____ Article
JAN FABRE. BEYOND THE ARTIST

di/by Antonella Greco

 

 

Il 18 ottobre del 2015, mentre alla Casa dell’architettura all’Acquario romano-solenne pastiche colonnato nel cui ambito spaziale s’incrociano come in tutto il quartiere, sovrapponendosi, mura romane dell’epoca repubblicana, bimbi panchine, venditori cinesi, spacciatori di tutte le razze, mostruosi gabbiani e la pervasiva immondizia che ormai ci ricopre- qui, dicevo, mentre veniva proiettato all’Art Docfestival un film su Jan Fabre diretto da Giulio Boato, in contemporanea al teatro Argentina lo stesso Fabre aveva montato un “mostruoso” spettacolo dalla durata di 24 h. dedicato al senso della tragedia nella Grecia antica.  E mentre Mount Olympus metteva alla prova la resistenza di qualsiasi spettatore, e non solo per la durata, provvedendo il teatro a montare brandine nel foyer, come nelle metropolitane di Henry Moore durante la seconda guerra mondiale, il film di Boato tentava di inscrivere in una limpida e minimale intelaiatura stilistica  la magmatica e sfrontata energia di questo gigantesco personaggio ripetendo, come un mantra , all’inizio di ogni capitolo: “Jan Fabre  artista, nato nel 1958, vive e lavora ad Anversa” e aumentandone man mano le caratteristiche.

Insonne, esplosivo, performer nel senso letterale del termine, Jan Fabre è artista “totale” il cui talento si espande in molteplici direzioni, i cui materiali manipolati appartengono al regno animale e minerale come alle deiezioni naturali, ed è anche il primo, nel 2008, a esporre al Louvre, giustapponendo le sue, alle opere del passato. Un’epitome, una sintesi, un concentrato di ciò che definiamo ormai da troppi anni estetica del postmoderno.

“Jan Fabre, scrittore, regista coreografo e scenografo” recita un’altra epigrafe del film.  Indimenticabili i suoi spettacoli, superbi e disturbanti dove le capacità fisiche dei magnifici corpi dei danzatori-che lui definisce performers- sono continuamente portate al limite in un crescendo orgiastico di strida movimenti compulsivi urla olio e sangue, ma dove anche ironia e armonia musicale convivono in una rappresentazione corale, in un abbraccio estenuato tra due danzatori, come in un valzer di carrelli di supermercato. Le sue radici, afferma, sono ancora nelle pitture fiamminghe, nel precipuo grottesco di parte della pittura fiamminga nella contaminazione della vita con la morte: da qui nascono i teschi che divorano animali impagliati, i lampadari di scarabei luccicanti e altre mille meraviglie.
________
____ Given data
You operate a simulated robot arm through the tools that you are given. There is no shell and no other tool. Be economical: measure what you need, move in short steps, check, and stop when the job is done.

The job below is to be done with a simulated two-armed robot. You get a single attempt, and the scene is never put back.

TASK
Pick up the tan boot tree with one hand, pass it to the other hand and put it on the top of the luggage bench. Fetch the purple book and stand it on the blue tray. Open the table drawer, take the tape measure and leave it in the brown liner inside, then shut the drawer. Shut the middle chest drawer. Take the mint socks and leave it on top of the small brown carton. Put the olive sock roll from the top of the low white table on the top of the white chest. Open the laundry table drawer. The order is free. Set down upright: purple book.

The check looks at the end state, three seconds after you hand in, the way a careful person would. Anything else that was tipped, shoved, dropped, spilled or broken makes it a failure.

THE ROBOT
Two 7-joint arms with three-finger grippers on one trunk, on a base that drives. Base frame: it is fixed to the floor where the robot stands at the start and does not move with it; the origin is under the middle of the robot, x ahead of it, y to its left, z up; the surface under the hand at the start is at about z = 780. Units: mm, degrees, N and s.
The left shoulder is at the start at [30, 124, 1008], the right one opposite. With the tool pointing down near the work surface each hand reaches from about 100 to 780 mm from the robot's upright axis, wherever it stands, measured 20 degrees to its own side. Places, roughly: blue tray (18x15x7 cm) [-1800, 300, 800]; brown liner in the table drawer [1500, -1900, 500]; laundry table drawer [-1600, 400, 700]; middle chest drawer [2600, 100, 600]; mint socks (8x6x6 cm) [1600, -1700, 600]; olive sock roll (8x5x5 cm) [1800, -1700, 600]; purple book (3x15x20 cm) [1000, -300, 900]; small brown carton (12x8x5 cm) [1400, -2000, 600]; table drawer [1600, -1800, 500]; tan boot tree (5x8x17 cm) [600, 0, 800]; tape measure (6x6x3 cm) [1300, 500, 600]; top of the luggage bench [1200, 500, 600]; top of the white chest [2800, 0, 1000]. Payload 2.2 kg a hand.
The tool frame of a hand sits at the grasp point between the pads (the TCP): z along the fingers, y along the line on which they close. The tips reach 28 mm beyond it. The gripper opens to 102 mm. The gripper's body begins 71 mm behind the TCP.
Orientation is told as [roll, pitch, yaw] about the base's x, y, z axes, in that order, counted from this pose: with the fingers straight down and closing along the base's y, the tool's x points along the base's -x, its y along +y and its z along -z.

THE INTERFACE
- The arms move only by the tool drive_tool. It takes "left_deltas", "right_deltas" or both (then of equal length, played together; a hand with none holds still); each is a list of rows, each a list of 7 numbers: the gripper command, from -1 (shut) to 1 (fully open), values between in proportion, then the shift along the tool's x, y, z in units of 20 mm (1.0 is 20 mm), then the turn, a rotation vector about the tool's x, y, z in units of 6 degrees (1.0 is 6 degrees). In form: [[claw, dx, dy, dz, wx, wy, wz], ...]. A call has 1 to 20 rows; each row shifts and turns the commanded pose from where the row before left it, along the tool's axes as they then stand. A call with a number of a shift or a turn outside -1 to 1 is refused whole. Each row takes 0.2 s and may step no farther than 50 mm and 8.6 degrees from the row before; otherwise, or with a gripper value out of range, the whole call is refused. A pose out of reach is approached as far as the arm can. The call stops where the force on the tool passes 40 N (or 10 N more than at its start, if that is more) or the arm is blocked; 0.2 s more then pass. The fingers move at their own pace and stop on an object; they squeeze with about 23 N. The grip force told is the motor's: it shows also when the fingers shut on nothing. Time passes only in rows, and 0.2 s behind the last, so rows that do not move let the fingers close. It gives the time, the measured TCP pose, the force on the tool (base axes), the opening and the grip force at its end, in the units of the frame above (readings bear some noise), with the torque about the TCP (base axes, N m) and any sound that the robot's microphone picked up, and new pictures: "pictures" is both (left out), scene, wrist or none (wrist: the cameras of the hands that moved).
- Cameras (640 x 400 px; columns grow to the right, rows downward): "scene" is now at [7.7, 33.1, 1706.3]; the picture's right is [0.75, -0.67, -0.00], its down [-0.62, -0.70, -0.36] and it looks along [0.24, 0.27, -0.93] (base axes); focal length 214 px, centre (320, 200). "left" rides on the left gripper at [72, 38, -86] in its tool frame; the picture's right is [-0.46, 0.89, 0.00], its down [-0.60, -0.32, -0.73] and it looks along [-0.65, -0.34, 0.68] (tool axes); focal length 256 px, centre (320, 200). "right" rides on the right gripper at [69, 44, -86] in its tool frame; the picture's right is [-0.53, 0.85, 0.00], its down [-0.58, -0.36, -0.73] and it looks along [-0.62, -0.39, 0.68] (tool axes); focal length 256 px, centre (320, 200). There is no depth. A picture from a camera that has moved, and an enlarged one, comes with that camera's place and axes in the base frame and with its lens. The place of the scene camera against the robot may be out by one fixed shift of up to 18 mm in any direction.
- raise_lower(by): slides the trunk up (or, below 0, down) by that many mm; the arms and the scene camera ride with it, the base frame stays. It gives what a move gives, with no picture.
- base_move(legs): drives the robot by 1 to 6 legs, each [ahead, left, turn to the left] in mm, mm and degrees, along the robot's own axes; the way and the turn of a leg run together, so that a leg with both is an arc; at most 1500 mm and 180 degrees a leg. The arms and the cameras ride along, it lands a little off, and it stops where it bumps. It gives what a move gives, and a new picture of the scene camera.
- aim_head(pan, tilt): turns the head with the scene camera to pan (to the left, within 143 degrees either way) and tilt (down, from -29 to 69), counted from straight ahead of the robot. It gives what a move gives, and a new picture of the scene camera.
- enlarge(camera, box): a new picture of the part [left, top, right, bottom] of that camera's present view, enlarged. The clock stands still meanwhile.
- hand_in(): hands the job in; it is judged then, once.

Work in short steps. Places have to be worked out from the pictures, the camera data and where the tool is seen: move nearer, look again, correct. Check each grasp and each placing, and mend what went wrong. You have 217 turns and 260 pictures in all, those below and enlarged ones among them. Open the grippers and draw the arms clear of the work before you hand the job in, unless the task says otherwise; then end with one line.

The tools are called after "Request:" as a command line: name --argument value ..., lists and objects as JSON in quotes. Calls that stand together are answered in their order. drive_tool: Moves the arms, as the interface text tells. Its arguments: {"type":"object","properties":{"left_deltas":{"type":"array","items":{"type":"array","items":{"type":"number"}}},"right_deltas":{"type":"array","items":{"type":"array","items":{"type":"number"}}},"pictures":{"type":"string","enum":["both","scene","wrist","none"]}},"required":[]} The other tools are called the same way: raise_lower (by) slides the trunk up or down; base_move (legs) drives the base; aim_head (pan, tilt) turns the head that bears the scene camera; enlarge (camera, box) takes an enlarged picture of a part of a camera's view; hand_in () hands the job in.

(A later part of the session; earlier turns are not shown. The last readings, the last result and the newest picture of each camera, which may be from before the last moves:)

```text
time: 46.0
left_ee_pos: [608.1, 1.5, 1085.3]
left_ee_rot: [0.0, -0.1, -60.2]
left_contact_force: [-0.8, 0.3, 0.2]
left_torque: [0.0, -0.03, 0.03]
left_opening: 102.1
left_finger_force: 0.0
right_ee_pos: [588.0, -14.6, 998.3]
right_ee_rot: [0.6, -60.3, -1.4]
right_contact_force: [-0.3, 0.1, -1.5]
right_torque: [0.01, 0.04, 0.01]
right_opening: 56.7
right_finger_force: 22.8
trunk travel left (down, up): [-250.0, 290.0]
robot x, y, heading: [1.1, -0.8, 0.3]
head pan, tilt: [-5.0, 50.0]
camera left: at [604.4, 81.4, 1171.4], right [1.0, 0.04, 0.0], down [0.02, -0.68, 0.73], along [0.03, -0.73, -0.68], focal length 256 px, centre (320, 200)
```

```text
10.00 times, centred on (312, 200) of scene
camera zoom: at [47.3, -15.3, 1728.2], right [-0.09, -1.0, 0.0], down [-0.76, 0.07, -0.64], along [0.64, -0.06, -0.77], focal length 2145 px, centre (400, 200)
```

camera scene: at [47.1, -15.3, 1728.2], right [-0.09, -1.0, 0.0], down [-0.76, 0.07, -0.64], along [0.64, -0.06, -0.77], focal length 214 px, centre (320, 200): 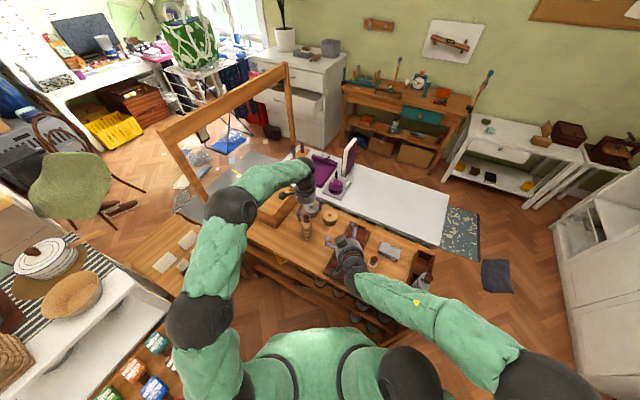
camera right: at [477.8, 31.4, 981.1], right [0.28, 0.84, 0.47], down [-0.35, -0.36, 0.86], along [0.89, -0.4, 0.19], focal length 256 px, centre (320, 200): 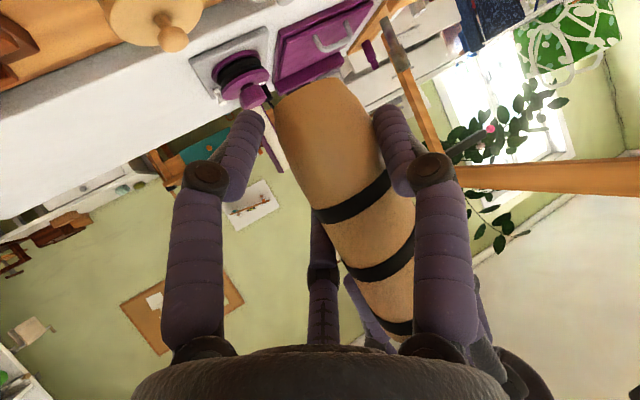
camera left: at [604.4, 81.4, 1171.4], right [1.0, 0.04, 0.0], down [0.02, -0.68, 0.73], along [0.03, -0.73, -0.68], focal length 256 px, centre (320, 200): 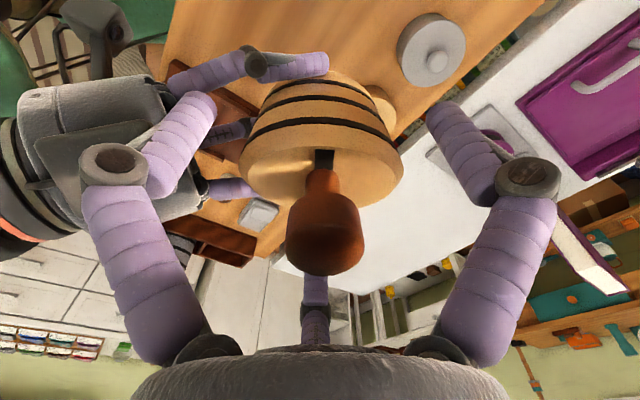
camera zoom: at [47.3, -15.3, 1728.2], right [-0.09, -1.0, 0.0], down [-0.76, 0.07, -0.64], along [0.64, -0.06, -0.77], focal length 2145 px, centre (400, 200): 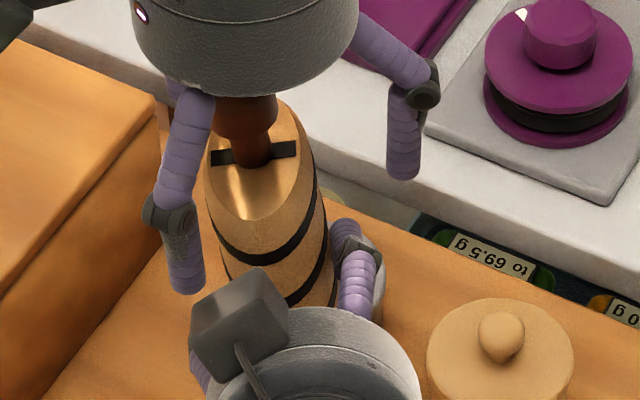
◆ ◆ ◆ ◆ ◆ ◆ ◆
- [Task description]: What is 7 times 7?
________
- [Task description]: Pull out the sentences of the article that run from "Insonne, esplosivo, performer" through "estetica del postmoderno." and give them unchanged.

- [Response to the task]:
Insonne, esplosivo, performer nel senso letterale del termine, Jan Fabre è artista “totale” il cui talento si espande in molteplici direzioni, i cui materiali manipolati appartengono al regno animale e minerale come alle deiezioni naturali, ed è anche il primo, nel 2008, a esporre al Louvre, giustapponendo le sue, alle opere del passato. Un’epitome, una sintesi, un concentrato di ciò che definiamo ormai da troppi anni estetica del postmoderno.